Adobe Acrobat Secure Fax Link Leads to Dropbox-Hosted Phishing Website
While most socially-engineered attacks contain only text, there is a trend where attackers are sending images instead, likely to bypass security filters. This malicious email contains an embedded image of a supposed Microsoft secure fax sent via Adobe Acrobat Sign. The email is targeting an insurance company, who likely sees many similar legitimate emails a day.
Upon clicking the image, the recipient is taken to a phishing webpage hosted on Dropbox. The phishing website requires the target to sign in to view the secure fax, encouraging the curious to enter their credentials into the phishing page.
Interestingly, the email appears to come from the same email address as the recipient—a tactic attackers use to add legitimacy to their emails. Additional emails are included as BCC recipients, a common tactic in phishing campaigns when threat actors wish to target multiple people.
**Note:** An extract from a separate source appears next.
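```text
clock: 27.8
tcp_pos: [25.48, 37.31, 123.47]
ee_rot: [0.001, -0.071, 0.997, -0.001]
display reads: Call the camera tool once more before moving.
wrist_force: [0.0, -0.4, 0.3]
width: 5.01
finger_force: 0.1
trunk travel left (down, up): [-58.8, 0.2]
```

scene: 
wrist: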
Why It Bypassed Traditional Security
Attackers often use images to bypass traditional security measures like signature filtering. The link included here is hosted on legitimate Dropbox infrastructure to add legitimacy, given that the service is used for normal business purposes and thus, security tools cannot add the domain to a global blocklist. Further, the attacker appears to have compromised a legitimate account from this vendor, so the SPF, DKIM, and DMARC authentication bypasses header checks.
Detecting the Attack
Since links to Dropbox are typically benign and occur as a normal course of business, a behavioral system is needed to stop these types of attacks. Organizations need tools that can identify text in images to understand tone and requests, as well one that can understand context in the sender and recipient patterns. In this case, the sending and receiving email addresses appear to be identical, which is an indicator that this message is potentially malicious.
Risk to Organization
Organization credentials, whether for Microsoft or Adobe, could expose documents and other sensitive data to their attackers. This offers many different opportunities for impersonation and fraudulent use of stolen contracts, certificates, or sensitive financial information. Should the target enter their Microsoft credentials instead, given that the email impersonated both brands, the attackers would have full access to the email account from which they could launch additional attacks or move laterally across the organization.